Today, four out of five boys at the home (there is room for 70 of them, 8 to 14, and another home for 20 teenagers, 14 to 18) are North African, and their problem is explosive violence. Many are battered children."
"They live absolutely in the present," Cohen said. "There is no future in their minds. If a teacher is working with one child and another child suddenly needs something done to him, if the teachers says to wait a minute, that child reacts violently. Turns his desk over. Throws things. Attack the teacher."
At least once a day a teacher comes to Cohen literally crying with frustration and perhaps physical pain. Most of them are battered themselves, bruised and cut from attacks by the children. Somehow Cohen gets them to stay on.
"It is very bad to change staff. Very damaging to the child. Everyone asks me what our staff turnover is. I try to have them stay with us four to five years."
In a lot of places, turnover is figured in months.
No behavioral drugs are used, either, for they treat the symptom and not the cause, and Cohen fears they will tempt the worker to stop relating to the child.
"Holding him is important. Even holding very strongly. It's very positive for the child. That and constancy. It is so important for the same person to be with them. It comes down to trust."
A month before he left for his tour of the United States, Cohen began preparing the children, reminding them over and over that soon he would be going away for awhile. It is the same with teachers called away for military service; There are no substitutes brought in to take their places.
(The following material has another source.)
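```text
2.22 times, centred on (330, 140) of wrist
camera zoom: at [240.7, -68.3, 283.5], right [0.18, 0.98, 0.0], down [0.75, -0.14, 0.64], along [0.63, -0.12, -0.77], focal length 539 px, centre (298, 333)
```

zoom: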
"Every morning the same two people wake the children up. It is a ritual. And every night the kids ask, "Who's gonna wake us up tomorrow?" Everything's got to be the same. This is what I mean by constancy."
Originally the home was coed, but it turned to boys-only for two reasons, he said: By far the larger proportion of violenty disturbed children were boys, and in most cases the disturbances suffered by girls go in a different direction and can be treated at outpatient clinics.
The first batch of refugee children to reach what was then Palestine were the Tehran Children - many hundreds of war victims collected from Eastern Europe, taken to a camp at Tehran, then brought by train to Cairo and finally the Holy Land. Cohen, who had come to Plaestine at age 6 from Germany in 1938, was one of the schoolchildren who met these Tehran Children at the railroad station.
Some of the victims were so shattered that at the suggestion of Henrietta Szold a special school was formed for them. A few years later the B'nai B'rith Women took over part of the cost.
"We wouldn't expand even if we could," Cohen said. "The staff is almost one-to-one. Even the gardeners, the cooks and drivers, everybody gets to be part of it. And it is hard for a carpenter to fix a window and then see a kid break it all over again - and not be angry. We have to train them."
The Tehran Children are in their 40s now, and so are the children of the Holocaust, and Cohen is discovering a whole new generation of poignant problems that he traces to the death camps, problems of rejection and guilt visited on the heads of children born to camp survivors.
"We can never know," he said. "Part of their lives will always be closed to us. We will never completely understand what they went through."